__EXERCISE INSTRUCTIONS__. Provide the original wording of the text extract from "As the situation" as far as "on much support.".
Begin TEXT EXTRACT
The British found themselves troubled from an unexpected quarter, due mostly to the work of one extraordinary man, Bernardo de Galvez, the Spanish governor of New Orleans. Taking an aggressive stance, in 1779 Galvez pushed up the Mississippi and took Baton Rouge, Natchez and other British outposts on the lower Mississippi. The next year he led an expedition to capture Mobile, with the goal of pushing the British out of the Gulf region entirely.
As the situation worsened for them in the Caribbean the British were forced to divert more resources there. In late June, 1779, Gen. Clinton in New York was forced to send another 8,000 men down to the West Indies. Clinton has long been cited by historians of the American Revolution as being too cautious. It might be better to say that Clinton, who was a political animal, knew that the northern colonies were a secondary front. If he were to risk the army and go after Washington aggressively, he could not count on much support.
For all this, the French and Americans could not coordinate their efforts effectively. A combined siege of the British stronghold of Newport, Rhode Island, in the summer of 1778 failed miserably. In September of 1779 The Count d'Estaing decided to ride out hurricane season by leading a French expeditionary force to help the rebels retake Savannah. Included in his army was a battalion of free Blacks from Haiti, which included a young soldier by the name of Henri Christophe, who was to gain fame as a leader of the revolution which would eventually drive the French from Haiti. The siege was a failure, with the Americans and French again noticeably failing to cooperate.
Uti posseditus...
1780 was a year of disaster for the rebel cause. The British made important inroads in the South, taking Charleston by May and shattering the main rebel army in the South at Camden, South Carolina in August. Moreover in March of that year the Spanish foreign secretary began opening secret, separate negotiations with the British in London. The Spanish offered a peace on the basis of uti posseditus, in other words, on the basis of possession at that point in time. Such a treaty would give the Spanish the gains they had made, while the British would get to hold on to Georgia and parts of South Carolina. This would make the perfect barrier between Spain's Caribbean and Gulf holdings and an aggressive, newly independent United States. The Spanish played their own game throughout the war. They were often uncooperative with the French, their ostensible allies. One of the reasons why the French and Spanish achieved comparatively little in the Caribbean in 1780 was that the Spanish admiral, Don José Solano, would not cooperate with his French counterpart. Rather than trying to take British colonies, Solano focused on defending Cuba and Puerto Rico. To his credit, the Count Floridablanca, the Spanish prime minister, did tell the Americans that he would be scaling back aid to the US, a sure hint. The rebels knew that they had to win, and fairly soon.
End TEXT EXTRACT
Begin GIVEN INFORMATION
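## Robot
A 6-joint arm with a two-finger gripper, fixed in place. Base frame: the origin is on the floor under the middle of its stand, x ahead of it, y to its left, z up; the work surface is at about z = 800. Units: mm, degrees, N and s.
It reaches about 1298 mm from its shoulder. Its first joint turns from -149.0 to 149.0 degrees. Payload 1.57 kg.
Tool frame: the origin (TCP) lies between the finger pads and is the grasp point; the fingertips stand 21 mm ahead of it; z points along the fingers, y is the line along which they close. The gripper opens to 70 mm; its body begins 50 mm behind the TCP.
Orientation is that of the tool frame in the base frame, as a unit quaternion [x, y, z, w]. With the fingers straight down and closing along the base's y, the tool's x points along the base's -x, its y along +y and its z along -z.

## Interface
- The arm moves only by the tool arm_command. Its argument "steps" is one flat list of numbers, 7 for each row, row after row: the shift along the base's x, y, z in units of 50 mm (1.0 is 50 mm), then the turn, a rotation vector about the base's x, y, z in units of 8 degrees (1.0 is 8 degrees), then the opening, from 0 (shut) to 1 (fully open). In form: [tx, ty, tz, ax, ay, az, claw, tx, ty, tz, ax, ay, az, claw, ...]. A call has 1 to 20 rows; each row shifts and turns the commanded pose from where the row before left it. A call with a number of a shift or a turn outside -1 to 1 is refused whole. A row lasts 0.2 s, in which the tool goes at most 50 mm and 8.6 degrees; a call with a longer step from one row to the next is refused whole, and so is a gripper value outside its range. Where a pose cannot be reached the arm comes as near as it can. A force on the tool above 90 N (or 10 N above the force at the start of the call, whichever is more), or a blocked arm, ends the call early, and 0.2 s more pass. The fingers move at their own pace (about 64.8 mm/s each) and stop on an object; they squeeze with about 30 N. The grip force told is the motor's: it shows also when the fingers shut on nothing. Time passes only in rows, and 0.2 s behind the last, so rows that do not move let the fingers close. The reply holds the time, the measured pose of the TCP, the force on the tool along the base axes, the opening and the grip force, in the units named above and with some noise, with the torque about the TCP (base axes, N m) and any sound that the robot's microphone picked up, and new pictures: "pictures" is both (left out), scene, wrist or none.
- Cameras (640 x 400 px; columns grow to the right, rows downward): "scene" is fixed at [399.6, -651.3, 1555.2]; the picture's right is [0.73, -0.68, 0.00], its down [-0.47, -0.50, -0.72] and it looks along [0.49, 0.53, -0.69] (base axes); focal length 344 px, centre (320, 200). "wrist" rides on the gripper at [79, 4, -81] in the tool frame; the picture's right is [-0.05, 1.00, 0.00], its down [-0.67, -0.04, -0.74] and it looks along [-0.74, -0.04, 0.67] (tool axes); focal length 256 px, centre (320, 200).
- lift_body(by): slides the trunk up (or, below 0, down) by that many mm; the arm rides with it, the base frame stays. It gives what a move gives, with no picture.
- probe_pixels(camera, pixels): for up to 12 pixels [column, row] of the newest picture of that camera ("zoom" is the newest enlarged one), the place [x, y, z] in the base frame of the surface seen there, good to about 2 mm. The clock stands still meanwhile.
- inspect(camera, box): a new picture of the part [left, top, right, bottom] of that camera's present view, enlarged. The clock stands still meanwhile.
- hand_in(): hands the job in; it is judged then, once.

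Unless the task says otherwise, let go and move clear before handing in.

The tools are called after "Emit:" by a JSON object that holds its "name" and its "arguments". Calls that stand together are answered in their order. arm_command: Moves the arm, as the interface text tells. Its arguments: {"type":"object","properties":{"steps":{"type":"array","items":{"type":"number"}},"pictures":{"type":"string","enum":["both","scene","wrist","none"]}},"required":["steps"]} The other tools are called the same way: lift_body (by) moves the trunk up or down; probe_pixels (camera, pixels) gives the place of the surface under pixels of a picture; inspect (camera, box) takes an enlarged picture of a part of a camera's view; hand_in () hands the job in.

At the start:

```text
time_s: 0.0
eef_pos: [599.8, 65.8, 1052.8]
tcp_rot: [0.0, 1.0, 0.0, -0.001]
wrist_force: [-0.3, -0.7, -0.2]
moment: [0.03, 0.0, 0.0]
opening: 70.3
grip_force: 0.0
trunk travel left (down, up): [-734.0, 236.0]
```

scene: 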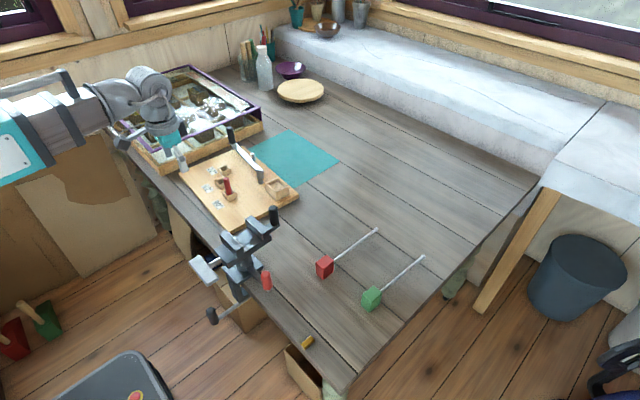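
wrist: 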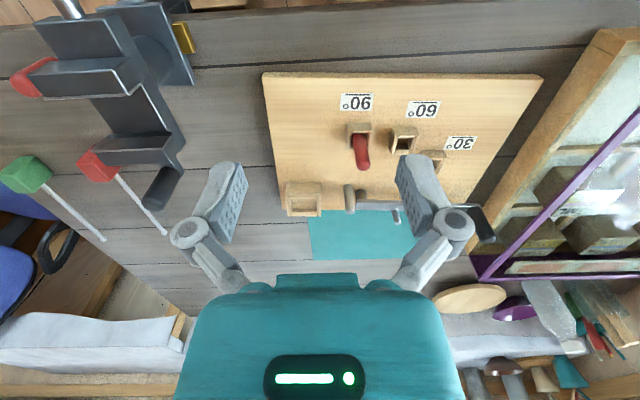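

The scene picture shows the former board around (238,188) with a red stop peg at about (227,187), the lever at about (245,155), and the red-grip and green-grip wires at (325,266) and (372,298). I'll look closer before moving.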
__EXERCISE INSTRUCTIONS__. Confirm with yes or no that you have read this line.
End GIVEN INFORMATION
__RESULT OF THIS TASK__.
As the situation worsened for them in the Caribbean the British were forced to divert more resources there. In late June, 1779, Gen. Clinton in New York was forced to send another 8,000 men down to the West Indies. Clinton has long been cited by historians of the American Revolution as being too cautious. It might be better to say that Clinton, who was a political animal, knew that the northern colonies were a secondary front. If he were to risk the army and go after Washington aggressively, he could not count on much support.